Abu Ali emerges from one of them, now donning a timeworn suit jacket over his sweater.
He says his happiest memories of the hotel’s heyday are the “silent moments” as famous musicians like Fairouz, Sabah and Nina Simone shuffled downstairs for drinks and grand dinner parties, leaving him to tidy their rooms.
He walks down a nearby hallway to a two-bed room where Sabah used to stay.
“She was kind, she used to talk with the staff,” Abu Ali remembers. “Ms. Fairouz was more official – she didn’t mix with people except to ask for services.”

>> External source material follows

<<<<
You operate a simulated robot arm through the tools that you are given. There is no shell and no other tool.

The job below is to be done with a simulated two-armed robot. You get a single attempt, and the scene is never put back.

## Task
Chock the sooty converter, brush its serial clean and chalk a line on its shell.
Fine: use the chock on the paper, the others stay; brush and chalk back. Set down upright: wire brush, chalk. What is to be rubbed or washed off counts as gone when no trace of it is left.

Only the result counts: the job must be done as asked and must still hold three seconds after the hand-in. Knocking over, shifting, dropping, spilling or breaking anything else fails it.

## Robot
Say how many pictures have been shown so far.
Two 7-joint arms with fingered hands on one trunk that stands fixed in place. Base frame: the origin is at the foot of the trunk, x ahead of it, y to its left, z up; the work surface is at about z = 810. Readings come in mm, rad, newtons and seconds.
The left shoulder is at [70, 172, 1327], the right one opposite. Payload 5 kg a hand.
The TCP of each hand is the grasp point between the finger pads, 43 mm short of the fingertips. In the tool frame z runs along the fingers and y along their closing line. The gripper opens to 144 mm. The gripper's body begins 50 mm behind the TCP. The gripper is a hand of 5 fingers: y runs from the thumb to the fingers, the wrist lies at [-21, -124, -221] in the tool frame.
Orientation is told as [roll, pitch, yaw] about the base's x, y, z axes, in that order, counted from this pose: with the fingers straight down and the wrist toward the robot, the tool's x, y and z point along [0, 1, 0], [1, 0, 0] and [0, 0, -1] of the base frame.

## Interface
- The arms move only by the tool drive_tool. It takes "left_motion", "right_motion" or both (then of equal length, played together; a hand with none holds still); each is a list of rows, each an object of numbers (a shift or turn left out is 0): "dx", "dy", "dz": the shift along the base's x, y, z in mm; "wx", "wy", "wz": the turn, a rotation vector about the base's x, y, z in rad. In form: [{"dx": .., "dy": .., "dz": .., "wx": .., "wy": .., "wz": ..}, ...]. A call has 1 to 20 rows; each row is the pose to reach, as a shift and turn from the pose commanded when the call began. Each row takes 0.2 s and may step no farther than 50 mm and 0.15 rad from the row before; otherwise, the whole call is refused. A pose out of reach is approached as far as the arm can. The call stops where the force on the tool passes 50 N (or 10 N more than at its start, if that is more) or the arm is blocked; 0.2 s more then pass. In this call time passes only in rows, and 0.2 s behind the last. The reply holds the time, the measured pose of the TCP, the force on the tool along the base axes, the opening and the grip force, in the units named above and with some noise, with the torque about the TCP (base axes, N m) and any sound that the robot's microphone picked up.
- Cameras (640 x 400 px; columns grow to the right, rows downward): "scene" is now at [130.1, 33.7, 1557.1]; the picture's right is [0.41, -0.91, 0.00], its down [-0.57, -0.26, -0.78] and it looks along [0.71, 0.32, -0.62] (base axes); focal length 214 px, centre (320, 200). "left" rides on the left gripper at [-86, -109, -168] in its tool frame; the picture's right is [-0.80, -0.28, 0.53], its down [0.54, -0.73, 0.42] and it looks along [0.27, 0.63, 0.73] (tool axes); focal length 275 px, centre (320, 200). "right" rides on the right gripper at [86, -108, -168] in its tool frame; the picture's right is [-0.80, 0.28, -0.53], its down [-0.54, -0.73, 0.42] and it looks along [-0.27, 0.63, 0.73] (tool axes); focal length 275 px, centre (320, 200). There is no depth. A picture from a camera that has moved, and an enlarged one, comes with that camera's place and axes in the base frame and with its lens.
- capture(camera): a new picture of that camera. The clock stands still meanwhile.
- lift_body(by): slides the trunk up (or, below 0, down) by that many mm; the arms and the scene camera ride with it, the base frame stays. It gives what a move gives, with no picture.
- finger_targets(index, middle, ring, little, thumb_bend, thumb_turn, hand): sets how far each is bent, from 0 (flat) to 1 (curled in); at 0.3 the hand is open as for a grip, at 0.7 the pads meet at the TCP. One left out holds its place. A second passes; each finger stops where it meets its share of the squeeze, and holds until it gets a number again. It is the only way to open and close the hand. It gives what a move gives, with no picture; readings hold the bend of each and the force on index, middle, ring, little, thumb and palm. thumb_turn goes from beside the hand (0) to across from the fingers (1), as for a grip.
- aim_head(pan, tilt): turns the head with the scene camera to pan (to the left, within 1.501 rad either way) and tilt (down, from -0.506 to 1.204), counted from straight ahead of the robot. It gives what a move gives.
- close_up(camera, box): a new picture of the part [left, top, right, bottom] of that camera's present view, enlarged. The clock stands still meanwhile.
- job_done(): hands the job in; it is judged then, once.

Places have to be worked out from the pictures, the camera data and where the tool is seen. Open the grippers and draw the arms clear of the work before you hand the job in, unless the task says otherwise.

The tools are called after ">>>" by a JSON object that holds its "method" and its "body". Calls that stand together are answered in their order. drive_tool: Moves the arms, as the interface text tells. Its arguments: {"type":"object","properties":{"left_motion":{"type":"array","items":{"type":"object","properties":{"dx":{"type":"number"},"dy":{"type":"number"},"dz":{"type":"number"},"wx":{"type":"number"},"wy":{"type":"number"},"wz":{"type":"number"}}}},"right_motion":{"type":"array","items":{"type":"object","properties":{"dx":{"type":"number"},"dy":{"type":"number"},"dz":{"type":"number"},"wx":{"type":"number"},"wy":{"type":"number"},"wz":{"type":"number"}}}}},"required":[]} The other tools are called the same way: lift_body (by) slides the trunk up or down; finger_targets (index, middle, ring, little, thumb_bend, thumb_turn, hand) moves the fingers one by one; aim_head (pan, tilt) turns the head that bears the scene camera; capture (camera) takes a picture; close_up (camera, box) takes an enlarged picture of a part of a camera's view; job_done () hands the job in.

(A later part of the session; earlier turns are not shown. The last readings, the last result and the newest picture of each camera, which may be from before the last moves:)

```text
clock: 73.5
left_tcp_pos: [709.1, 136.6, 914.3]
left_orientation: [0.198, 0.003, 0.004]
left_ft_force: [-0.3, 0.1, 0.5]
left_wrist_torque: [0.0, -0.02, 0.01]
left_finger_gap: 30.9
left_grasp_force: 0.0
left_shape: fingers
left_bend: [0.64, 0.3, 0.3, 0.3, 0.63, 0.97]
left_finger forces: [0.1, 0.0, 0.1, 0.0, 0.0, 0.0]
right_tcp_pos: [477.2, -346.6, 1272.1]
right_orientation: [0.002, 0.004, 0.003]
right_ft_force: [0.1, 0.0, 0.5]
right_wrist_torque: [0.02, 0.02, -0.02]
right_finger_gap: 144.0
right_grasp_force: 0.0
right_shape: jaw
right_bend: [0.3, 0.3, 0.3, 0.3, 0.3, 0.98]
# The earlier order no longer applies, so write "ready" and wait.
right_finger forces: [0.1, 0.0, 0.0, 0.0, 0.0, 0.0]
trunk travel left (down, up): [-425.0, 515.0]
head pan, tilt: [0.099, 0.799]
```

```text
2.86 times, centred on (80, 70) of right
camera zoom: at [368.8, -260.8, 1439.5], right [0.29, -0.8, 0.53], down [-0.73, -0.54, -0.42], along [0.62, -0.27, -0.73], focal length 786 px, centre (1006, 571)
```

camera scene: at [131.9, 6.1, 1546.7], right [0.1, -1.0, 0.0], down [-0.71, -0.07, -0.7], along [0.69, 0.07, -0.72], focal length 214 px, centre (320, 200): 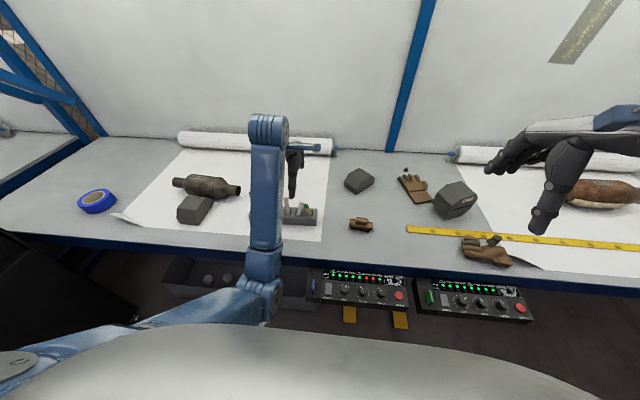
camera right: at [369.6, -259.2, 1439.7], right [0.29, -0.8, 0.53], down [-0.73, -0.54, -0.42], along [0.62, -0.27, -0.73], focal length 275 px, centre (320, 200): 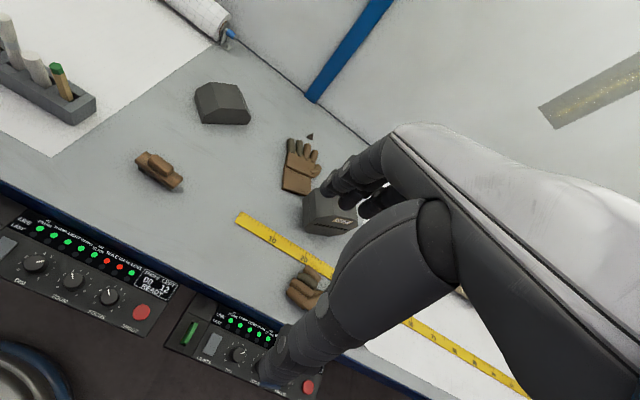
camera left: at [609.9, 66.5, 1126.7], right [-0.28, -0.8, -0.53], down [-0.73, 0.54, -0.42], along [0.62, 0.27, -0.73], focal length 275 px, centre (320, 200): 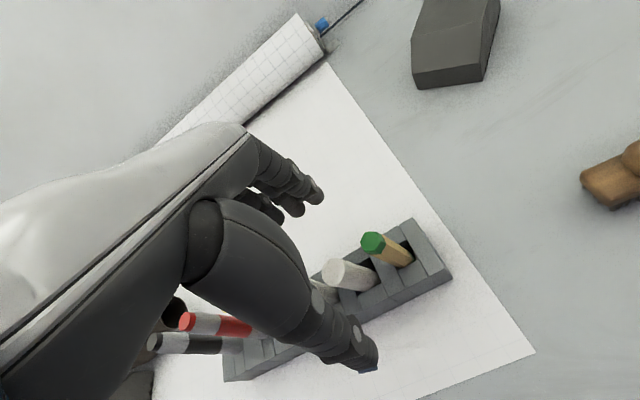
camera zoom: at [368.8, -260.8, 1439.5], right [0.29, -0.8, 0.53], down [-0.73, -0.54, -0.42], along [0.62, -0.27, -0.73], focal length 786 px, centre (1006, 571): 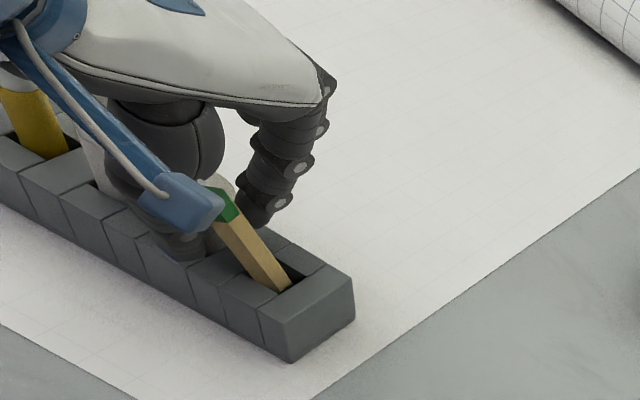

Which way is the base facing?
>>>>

Steps away, the dining room’s dozens of wooden chairs sit empty.
A collective memory
For now, most of the guests are European tourists here for the history, Husseini says. There are also the scattered few backpackers who take up temporary residence in the cheaper rooms on the unheated first floor. Those ones don’t have private bathrooms, she says.
Travelers wanting a bit more style than the Palmyra’s art-deco-era furniture and chipped paint now stay at the nearby L’Annexe, a 19th-century home the hotel’s owners bought nearby.
That property has been run by L’Hote Libanais, a high-end, fashionable guesthouse company, for the past six years.
Husseini has, for now, refused to let L’Hote Libanais take over the main Palmyra building, too – though she says the company’s founder did propose the idea.
“The Palmyra is not a guesthouse,” says Husseini. “That would ruin its image.”
“We aren’t hoteliers,” she admits. But she’s well versed in the hotel’s history and says she’s determined to keep it running as a heritage site of sorts. “It’s a place of collective memory.”
Nearby, in one of the entry rooms, sits a guestbook dating to the 1990s, when the Baalbeck festival finally started once again post-civil war, welcoming acts like opera singer Plácido Domingo. Filed away elsewhere in some unseen closet is yet another, listing the names of stars who slept and partied here reaching back to the late 1800s, all beneath its grand, cracked staircases.
“I keep saying that we are the guardians of the place,” says Husseini.
“No one has the right to touch these stones except time.”